ISMAEL SANTOFIMIO TRUJILLO, EL CIEGO DE ORO
Este año (2012) a finales de junio, cumplirá 32 años de muerto uno de los hombres de mejor corazón, de mayor transparencia, de más depurada inteligencia y de la más excelsa sensibilidad que los Ibaguereños hayan tenido el privilegio de haber conocido. El ciego Santofimio, murió en su Ibagué del alma. Aunque él mismo por puro pundonor no lo hubiese reclamado y ni siquiera esperado, bien merece por su condición de coterráneo notable, el recuerdo constante de los tolimenses que lo conocieron de cerca. Amerita, sin habérselo propuesto y por su sólo ejemplo de vida, que su memoria perdure, que su prototipo se prolongue y que sus enseñanzas se difundan como una especie de incitación inagotable para las generaciones que lo vienen sucediendo.
Quedando ciego desde temprana edad a causa de un error en el suministro de un remedio para los ojos, jamás permitió que semejante impedimento físico le alterara su personalidad, le invirtiera su carácter, o lo convirtiera, con tan legítimo y contundente pretexto, en un holgazán o en un desvalido.
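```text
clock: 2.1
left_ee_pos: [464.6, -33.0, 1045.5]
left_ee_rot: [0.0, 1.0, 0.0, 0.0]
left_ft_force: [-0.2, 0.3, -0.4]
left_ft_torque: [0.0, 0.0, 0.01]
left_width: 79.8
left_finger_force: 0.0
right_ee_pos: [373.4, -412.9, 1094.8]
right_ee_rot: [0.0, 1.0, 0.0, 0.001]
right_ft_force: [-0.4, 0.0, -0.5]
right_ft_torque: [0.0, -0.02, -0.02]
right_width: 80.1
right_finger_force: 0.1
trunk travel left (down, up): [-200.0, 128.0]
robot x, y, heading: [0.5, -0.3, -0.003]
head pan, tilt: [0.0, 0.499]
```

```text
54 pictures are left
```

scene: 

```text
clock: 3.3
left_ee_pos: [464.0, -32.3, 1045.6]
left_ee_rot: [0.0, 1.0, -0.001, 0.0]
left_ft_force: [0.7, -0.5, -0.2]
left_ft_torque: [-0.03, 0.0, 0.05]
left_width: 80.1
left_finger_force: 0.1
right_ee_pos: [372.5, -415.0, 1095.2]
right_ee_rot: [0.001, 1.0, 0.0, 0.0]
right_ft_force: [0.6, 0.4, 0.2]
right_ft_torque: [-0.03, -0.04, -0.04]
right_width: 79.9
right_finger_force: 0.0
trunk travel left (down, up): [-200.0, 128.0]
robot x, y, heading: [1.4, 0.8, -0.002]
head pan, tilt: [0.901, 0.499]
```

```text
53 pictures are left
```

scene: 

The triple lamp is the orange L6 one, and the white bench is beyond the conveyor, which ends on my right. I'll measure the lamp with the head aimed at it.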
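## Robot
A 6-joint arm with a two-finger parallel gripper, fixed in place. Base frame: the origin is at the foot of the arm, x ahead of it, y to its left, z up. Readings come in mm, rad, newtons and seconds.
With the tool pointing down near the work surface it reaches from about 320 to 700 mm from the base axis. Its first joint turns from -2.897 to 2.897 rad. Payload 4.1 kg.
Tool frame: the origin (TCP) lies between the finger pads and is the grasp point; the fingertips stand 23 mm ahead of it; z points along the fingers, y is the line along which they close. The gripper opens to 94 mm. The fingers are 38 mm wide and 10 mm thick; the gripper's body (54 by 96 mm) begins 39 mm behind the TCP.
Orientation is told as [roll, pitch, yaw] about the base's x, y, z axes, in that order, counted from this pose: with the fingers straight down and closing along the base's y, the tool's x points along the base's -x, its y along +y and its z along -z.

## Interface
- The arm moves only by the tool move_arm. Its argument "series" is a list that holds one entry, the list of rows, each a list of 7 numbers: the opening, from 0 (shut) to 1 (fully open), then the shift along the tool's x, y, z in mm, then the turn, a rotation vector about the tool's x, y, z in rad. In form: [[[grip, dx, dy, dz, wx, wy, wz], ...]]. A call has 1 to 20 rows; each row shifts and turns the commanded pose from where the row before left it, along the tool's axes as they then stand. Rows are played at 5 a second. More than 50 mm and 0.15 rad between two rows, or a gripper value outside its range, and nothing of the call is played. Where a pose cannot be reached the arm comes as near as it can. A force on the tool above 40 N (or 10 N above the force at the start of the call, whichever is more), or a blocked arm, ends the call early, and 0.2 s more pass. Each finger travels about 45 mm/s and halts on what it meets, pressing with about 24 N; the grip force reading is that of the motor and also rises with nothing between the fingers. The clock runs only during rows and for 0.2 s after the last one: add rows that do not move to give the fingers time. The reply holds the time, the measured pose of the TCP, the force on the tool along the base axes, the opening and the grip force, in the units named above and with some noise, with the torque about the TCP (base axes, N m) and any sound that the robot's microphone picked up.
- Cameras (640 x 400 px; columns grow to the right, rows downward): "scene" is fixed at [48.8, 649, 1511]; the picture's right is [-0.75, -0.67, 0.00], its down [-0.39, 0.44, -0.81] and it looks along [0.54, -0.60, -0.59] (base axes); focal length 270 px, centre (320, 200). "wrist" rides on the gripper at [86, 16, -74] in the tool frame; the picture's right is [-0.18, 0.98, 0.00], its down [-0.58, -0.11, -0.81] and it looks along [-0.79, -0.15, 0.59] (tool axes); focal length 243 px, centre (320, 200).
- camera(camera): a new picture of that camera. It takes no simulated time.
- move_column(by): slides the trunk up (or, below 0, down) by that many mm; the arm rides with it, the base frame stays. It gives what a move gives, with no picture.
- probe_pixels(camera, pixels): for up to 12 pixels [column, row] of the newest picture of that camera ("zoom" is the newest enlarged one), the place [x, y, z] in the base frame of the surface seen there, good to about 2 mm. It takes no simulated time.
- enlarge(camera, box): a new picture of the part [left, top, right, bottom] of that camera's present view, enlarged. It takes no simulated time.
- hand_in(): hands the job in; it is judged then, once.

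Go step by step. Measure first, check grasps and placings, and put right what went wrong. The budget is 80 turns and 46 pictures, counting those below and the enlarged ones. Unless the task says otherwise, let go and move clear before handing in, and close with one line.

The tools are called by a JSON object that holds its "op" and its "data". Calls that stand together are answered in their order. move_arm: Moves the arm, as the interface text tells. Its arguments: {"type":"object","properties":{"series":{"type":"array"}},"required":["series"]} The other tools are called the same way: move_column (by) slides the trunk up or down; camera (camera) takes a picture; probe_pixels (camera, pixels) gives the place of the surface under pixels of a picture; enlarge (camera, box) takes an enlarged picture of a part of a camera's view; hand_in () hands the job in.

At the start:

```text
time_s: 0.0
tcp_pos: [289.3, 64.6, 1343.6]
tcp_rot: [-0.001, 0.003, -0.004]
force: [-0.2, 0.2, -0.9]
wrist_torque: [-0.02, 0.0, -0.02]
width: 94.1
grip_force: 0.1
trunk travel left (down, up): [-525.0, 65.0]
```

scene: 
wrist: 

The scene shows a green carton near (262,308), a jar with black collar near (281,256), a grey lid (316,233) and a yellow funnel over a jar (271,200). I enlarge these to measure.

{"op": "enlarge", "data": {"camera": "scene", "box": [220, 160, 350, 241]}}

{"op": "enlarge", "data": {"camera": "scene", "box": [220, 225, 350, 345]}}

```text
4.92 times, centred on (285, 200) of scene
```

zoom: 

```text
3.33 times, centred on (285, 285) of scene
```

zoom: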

Por el contrario, hombre cabal en toda la extensión de la palabra, ejerciendo su hombría con mujeres o a trompadas, si se veía avocado a ello, hizo de esta desgracia un incentivo para cultivar y maniobrar el impulso de su inteligencia y nutrirla con toda clase de porfías culturales, particularmente las referentes a la Historia y a la poesía. Y entonces, quien lo creyera, se vinculó al magisterio y se convirtió con los años, él, ciego, en alguien que le abría los ojos a los demás, en uno de los pedagogos más destacados y recordados de su departamento, el Tolima. Y no contento con ello, fundó su propio colegio y educó a centenares, a miles de muchachos que hoy tienen que retenerlo en sus recuerdos de juventud, como a un ejemplo a seguir.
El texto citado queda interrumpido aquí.